Strangers to Ourselves: Unsettled Minds and the Stores that Make Us by Rachel Aviv
Some time ago, I read a review in the NYT of a memoir written by a woman who went off all her psychiatric medications, and she'd been on a lot of them for a very long time so this was significant. I couldn't remember the author's name, the book's title, nor could I re-find the review after searching in the app. I bought "Strangers to Ourselves" hoping it might be the book I read about in the review and while it wasn't, it does feature the story of Laura Delano (author of the book I was trying to find) and is an insightful, moving book I'm grateful to have bought (sort of) by mistake.
"Strangers to Ourselves" includes stories of the author and five others who faced life-altering mental health diagnoses. Some recovered, some did not. Some sought care in traditional psychiatric facilities and leaned on evidenced-based modalities and some did not. "Strangers to Ourselves" demonstrates that a diagnosis is really just a story, perhaps even just one side to the story. And there is never just one story nor one side.
Mental health diagnoses often carry a heavy stigma and medicalizing them does reduce some of that. Society does not treat a cancer patient as if something is intrinsically wrong them; we understand their cancer as a disruptor, something to treat and mitigate, and the patient as someone bravely enduring the whole ordeal. Treating depression, schizophrenia, disordered eating, and other psychiatric diagnoses through a medical model may facilitate some of that separation and "Strangers to Ourselves" traces how psychiatric treatment has evolved within the medical model. But "Strangers to Ourselves" also highlights the limitations of the medicalization of mental health and left me wondering more about the unmeasurable, invisible, spiritual connections between our bodies, minds, histories, and environments. Maybe the author's eating disorder was cured when she completed an in-patient program or maybe it was cured when her life became more stable and predictable. Maybe the man whose depression derailed his life would have had a different experience had social expectations of him been different.

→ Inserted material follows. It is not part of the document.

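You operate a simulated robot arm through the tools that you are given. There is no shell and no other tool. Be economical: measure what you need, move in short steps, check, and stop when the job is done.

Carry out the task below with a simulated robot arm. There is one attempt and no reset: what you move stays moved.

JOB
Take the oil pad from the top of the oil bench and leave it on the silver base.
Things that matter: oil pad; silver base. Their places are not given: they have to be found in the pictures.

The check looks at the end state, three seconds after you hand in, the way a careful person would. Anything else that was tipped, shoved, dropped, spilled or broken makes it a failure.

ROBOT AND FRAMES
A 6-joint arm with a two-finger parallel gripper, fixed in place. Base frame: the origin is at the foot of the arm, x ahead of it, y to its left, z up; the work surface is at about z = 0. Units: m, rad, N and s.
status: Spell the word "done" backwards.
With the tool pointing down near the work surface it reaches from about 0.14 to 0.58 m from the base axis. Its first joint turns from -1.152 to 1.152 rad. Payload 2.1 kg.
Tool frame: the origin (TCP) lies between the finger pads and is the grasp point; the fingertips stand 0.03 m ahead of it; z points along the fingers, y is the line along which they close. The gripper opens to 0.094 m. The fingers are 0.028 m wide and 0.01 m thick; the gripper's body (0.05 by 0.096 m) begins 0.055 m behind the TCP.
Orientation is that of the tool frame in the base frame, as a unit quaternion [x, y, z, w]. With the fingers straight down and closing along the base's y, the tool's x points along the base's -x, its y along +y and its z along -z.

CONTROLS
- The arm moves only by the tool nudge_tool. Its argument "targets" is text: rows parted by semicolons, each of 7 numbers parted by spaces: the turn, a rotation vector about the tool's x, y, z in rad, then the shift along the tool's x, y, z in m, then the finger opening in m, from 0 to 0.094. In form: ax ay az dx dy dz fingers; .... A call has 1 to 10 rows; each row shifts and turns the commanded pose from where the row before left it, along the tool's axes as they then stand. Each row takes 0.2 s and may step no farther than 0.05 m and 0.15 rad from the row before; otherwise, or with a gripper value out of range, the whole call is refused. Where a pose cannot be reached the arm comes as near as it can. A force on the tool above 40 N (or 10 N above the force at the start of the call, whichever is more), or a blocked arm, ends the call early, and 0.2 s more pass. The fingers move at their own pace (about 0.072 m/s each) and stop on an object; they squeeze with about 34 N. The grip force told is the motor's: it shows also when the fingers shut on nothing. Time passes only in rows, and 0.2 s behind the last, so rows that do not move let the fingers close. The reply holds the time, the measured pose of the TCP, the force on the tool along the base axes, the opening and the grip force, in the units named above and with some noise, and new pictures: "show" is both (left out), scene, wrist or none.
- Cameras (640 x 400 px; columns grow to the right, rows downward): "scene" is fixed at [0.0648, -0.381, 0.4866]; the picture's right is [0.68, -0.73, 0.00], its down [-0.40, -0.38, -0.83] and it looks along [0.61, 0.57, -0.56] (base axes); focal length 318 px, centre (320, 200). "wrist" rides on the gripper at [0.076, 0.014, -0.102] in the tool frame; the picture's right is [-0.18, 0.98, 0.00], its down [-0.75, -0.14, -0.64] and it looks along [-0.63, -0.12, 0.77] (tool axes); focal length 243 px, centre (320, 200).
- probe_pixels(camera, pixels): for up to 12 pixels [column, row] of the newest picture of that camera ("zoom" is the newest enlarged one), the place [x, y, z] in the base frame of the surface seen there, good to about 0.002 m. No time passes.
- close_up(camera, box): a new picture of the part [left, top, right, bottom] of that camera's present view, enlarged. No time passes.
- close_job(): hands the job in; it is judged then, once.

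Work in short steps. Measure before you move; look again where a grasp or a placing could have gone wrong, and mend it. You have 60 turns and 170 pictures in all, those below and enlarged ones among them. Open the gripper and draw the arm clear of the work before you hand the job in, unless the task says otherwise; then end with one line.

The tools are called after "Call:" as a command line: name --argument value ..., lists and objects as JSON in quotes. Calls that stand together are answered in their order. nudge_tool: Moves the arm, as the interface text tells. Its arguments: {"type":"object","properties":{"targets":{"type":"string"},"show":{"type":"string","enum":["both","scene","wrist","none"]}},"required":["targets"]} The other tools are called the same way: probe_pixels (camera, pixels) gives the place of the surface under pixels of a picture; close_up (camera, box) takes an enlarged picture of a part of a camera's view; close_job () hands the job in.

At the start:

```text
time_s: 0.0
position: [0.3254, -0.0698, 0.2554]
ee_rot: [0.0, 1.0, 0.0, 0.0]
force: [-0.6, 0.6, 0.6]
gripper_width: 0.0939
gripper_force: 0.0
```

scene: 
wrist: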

"Strangers to Ourselves" explores the power of identity in shaping destiny, and the risks that come when identity and diagnosis are conflated. It doesn't lean woo-wooey, doesn't make a claim about certain care being right or wrong, and doesn't discredit the good intentions of providers, researchers, or the patients themselves who may or may not find provider-recommended treatment helpful. It does tell human stories in complex, interconnected, multi-layered ways and creates space for many truths to co-exist. This book made me think about the impact of traditional healing practices, social traditions long-lost, and the limitations of replicable science. It left me considering the nuances of the stories that make up my own life and the power held by the identities we claim.